» WHAT THE TASK REQUIRES
Repeat every line below exactly, word for word.

++++

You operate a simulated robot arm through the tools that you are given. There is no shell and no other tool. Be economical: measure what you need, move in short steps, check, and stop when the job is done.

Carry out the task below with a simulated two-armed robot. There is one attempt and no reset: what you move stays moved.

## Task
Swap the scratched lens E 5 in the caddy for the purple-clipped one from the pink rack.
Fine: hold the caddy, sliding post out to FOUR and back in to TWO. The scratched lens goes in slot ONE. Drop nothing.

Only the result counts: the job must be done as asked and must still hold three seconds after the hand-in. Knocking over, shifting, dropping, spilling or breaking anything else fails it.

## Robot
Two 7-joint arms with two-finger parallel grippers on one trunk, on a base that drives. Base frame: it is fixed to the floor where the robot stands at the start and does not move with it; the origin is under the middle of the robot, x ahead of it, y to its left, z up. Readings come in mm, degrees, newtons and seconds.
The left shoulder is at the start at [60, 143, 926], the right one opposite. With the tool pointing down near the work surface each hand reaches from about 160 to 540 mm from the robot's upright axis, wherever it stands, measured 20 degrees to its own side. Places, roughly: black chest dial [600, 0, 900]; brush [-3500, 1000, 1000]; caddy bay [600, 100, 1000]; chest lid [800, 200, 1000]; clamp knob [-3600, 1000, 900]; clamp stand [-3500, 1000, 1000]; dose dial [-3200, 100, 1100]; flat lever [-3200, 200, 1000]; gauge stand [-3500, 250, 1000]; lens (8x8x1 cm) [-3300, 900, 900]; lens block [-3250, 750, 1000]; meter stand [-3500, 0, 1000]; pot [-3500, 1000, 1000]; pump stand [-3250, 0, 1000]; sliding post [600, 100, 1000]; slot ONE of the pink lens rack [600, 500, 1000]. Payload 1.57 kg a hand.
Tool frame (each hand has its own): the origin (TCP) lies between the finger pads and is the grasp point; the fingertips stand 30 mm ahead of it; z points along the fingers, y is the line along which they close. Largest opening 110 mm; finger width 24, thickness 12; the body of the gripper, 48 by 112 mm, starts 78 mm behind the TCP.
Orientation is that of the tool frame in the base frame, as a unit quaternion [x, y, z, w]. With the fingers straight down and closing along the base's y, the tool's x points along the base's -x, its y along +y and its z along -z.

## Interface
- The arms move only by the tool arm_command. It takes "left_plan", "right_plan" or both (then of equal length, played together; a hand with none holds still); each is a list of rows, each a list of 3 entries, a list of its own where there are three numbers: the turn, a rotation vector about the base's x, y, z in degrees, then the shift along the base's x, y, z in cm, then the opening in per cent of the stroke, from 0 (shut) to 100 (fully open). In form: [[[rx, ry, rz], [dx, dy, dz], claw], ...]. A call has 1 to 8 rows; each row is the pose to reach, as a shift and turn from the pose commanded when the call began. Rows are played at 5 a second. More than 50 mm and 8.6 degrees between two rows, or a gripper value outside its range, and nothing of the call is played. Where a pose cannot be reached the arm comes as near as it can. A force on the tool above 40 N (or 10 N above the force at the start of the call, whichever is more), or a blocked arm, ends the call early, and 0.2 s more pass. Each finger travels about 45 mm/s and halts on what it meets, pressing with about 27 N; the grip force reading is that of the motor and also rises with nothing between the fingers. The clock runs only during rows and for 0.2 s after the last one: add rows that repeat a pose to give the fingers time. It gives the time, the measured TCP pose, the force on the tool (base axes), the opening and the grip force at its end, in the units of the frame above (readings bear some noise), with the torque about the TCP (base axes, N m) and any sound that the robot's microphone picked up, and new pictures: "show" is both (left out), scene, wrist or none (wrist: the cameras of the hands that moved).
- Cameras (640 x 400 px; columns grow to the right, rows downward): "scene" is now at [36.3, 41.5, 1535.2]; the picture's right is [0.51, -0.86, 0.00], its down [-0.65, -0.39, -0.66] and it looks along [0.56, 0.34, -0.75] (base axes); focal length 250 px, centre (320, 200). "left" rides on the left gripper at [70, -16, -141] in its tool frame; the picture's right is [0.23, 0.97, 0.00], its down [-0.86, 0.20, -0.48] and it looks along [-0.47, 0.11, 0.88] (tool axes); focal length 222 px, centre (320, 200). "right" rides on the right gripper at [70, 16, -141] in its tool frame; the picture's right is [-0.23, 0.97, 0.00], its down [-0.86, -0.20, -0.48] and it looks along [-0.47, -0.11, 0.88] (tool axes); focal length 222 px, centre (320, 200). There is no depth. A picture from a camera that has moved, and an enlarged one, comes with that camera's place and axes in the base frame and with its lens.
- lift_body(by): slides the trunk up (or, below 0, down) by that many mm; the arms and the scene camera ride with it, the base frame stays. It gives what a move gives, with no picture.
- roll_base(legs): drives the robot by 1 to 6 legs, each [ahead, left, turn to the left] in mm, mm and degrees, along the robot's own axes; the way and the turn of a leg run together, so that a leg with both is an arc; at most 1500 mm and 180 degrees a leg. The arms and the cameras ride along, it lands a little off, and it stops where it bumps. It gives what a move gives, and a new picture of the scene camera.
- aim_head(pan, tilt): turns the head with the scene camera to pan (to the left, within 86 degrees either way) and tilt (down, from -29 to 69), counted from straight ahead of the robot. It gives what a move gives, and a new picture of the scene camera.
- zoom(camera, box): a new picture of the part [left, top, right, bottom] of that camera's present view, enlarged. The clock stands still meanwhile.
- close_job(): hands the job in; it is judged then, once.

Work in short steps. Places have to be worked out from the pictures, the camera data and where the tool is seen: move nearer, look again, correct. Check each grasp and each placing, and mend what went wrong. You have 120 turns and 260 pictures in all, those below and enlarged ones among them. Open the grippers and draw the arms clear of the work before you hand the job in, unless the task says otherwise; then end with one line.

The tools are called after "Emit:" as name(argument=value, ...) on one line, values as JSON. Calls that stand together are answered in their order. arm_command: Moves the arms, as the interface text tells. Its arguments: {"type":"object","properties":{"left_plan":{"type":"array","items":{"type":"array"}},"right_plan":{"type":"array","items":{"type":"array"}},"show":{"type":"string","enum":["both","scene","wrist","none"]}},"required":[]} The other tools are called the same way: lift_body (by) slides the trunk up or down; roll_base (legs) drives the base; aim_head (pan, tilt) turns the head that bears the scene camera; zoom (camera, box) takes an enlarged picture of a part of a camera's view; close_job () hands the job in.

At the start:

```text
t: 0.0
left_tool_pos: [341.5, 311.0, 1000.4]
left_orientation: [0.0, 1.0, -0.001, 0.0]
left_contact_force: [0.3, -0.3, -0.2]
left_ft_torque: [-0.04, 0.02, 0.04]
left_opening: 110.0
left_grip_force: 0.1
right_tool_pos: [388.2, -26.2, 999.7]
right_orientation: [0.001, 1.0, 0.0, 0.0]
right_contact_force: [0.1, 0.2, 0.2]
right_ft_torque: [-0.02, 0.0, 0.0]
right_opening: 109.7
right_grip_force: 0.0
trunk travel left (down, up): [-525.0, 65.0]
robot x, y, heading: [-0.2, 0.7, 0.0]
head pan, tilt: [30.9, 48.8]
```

++++

» SOLUTION
You operate a simulated robot arm through the tools that you are given. There is no shell and no other tool. Be economical: measure what you need, move in short steps, check, and stop when the job is done.

Carry out the task below with a simulated two-armed robot. There is one attempt and no reset: what you move stays moved.

## Task
Swap the scratched lens E 5 in the caddy for the purple-clipped one from the pink rack.
Fine: hold the caddy, sliding post out to FOUR and back in to TWO. The scratched lens goes in slot ONE. Drop nothing.

Only the result counts: the job must be done as asked and must still hold three seconds after the hand-in. Knocking over, shifting, dropping, spilling or breaking anything else fails it.

## Robot
Two 7-joint arms with two-finger parallel grippers on one trunk, on a base that drives. Base frame: it is fixed to the floor where the robot stands at the start and does not move with it; the origin is under the middle of the robot, x ahead of it, y to its left, z up. Readings come in mm, degrees, newtons and seconds.
The left shoulder is at the start at [60, 143, 926], the right one opposite. With the tool pointing down near the work surface each hand reaches from about 160 to 540 mm from the robot's upright axis, wherever it stands, measured 20 degrees to its own side. Places, roughly: black chest dial [600, 0, 900]; brush [-3500, 1000, 1000]; caddy bay [600, 100, 1000]; chest lid [800, 200, 1000]; clamp knob [-3600, 1000, 900]; clamp stand [-3500, 1000, 1000]; dose dial [-3200, 100, 1100]; flat lever [-3200, 200, 1000]; gauge stand [-3500, 250, 1000]; lens (8x8x1 cm) [-3300, 900, 900]; lens block [-3250, 750, 1000]; meter stand [-3500, 0, 1000]; pot [-3500, 1000, 1000]; pump stand [-3250, 0, 1000]; sliding post [600, 100, 1000]; slot ONE of the pink lens rack [600, 500, 1000]. Payload 1.57 kg a hand.
Tool frame (each hand has its own): the origin (TCP) lies between the finger pads and is the grasp point; the fingertips stand 30 mm ahead of it; z points along the fingers, y is the line along which they close. Largest opening 110 mm; finger width 24, thickness 12; the body of the gripper, 48 by 112 mm, starts 78 mm behind the TCP.
Orientation is that of the tool frame in the base frame, as a unit quaternion [x, y, z, w]. With the fingers straight down and closing along the base's y, the tool's x points along the base's -x, its y along +y and its z along -z.

## Interface
- The arms move only by the tool arm_command. It takes "left_plan", "right_plan" or both (then of equal length, played together; a hand with none holds still); each is a list of rows, each a list of 3 entries, a list of its own where there are three numbers: the turn, a rotation vector about the base's x, y, z in degrees, then the shift along the base's x, y, z in cm, then the opening in per cent of the stroke, from 0 (shut) to 100 (fully open). In form: [[[rx, ry, rz], [dx, dy, dz], claw], ...]. A call has 1 to 8 rows; each row is the pose to reach, as a shift and turn from the pose commanded when the call began. Rows are played at 5 a second. More than 50 mm and 8.6 degrees between two rows, or a gripper value outside its range, and nothing of the call is played. Where a pose cannot be reached the arm comes as near as it can. A force on the tool above 40 N (or 10 N above the force at the start of the call, whichever is more), or a blocked arm, ends the call early, and 0.2 s more pass. Each finger travels about 45 mm/s and halts on what it meets, pressing with about 27 N; the grip force reading is that of the motor and also rises with nothing between the fingers. The clock runs only during rows and for 0.2 s after the last one: add rows that repeat a pose to give the fingers time. It gives the time, the measured TCP pose, the force on the tool (base axes), the opening and the grip force at its end, in the units of the frame above (readings bear some noise), with the torque about the TCP (base axes, N m) and any sound that the robot's microphone picked up, and new pictures: "show" is both (left out), scene, wrist or none (wrist: the cameras of the hands that moved).
- Cameras (640 x 400 px; columns grow to the right, rows downward): "scene" is now at [36.3, 41.5, 1535.2]; the picture's right is [0.51, -0.86, 0.00], its down [-0.65, -0.39, -0.66] and it looks along [0.56, 0.34, -0.75] (base axes); focal length 250 px, centre (320, 200). "left" rides on the left gripper at [70, -16, -141] in its tool frame; the picture's right is [0.23, 0.97, 0.00], its down [-0.86, 0.20, -0.48] and it looks along [-0.47, 0.11, 0.88] (tool axes); focal length 222 px, centre (320, 200). "right" rides on the right gripper at [70, 16, -141] in its tool frame; the picture's right is [-0.23, 0.97, 0.00], its down [-0.86, -0.20, -0.48] and it looks along [-0.47, -0.11, 0.88] (tool axes); focal length 222 px, centre (320, 200). There is no depth. A picture from a camera that has moved, and an enlarged one, comes with that camera's place and axes in the base frame and with its lens.
- lift_body(by): slides the trunk up (or, below 0, down) by that many mm; the arms and the scene camera ride with it, the base frame stays. It gives what a move gives, with no picture.
- roll_base(legs): drives the robot by 1 to 6 legs, each [ahead, left, turn to the left] in mm, mm and degrees, along the robot's own axes; the way and the turn of a leg run together, so that a leg with both is an arc; at most 1500 mm and 180 degrees a leg. The arms and the cameras ride along, it lands a little off, and it stops where it bumps. It gives what a move gives, and a new picture of the scene camera.
- aim_head(pan, tilt): turns the head with the scene camera to pan (to the left, within 86 degrees either way) and tilt (down, from -29 to 69), counted from straight ahead of the robot. It gives what a move gives, and a new picture of the scene camera.
- zoom(camera, box): a new picture of the part [left, top, right, bottom] of that camera's present view, enlarged. The clock stands still meanwhile.
- close_job(): hands the job in; it is judged then, once.

Work in short steps. Places have to be worked out from the pictures, the camera data and where the tool is seen: move nearer, look again, correct. Check each grasp and each placing, and mend what went wrong. You have 120 turns and 260 pictures in all, those below and enlarged ones among them. Open the grippers and draw the arms clear of the work before you hand the job in, unless the task says otherwise; then end with one line.

The tools are called after "Emit:" as name(argument=value, ...) on one line, values as JSON. Calls that stand together are answered in their order. arm_command: Moves the arms, as the interface text tells. Its arguments: {"type":"object","properties":{"left_plan":{"type":"array","items":{"type":"array"}},"right_plan":{"type":"array","items":{"type":"array"}},"show":{"type":"string","enum":["both","scene","wrist","none"]}},"required":[]} The other tools are called the same way: lift_body (by) slides the trunk up or down; roll_base (legs) drives the base; aim_head (pan, tilt) turns the head that bears the scene camera; zoom (camera, box) takes an enlarged picture of a part of a camera's view; close_job () hands the job in.

At the start:

```text
t: 0.0
left_tool_pos: [341.5, 311.0, 1000.4]
left_orientation: [0.0, 1.0, -0.001, 0.0]
left_contact_force: [0.3, -0.3, -0.2]
left_ft_torque: [-0.04, 0.02, 0.04]
left_opening: 110.0
left_grip_force: 0.1
right_tool_pos: [388.2, -26.2, 999.7]
right_orientation: [0.001, 1.0, 0.0, 0.0]
right_contact_force: [0.1, 0.2, 0.2]
right_ft_torque: [-0.02, 0.0, 0.0]
right_opening: 109.7
right_grip_force: 0.0
trunk travel left (down, up): [-525.0, 65.0]
robot x, y, heading: [-0.2, 0.7, 0.0]
head pan, tilt: [30.9, 48.8]
```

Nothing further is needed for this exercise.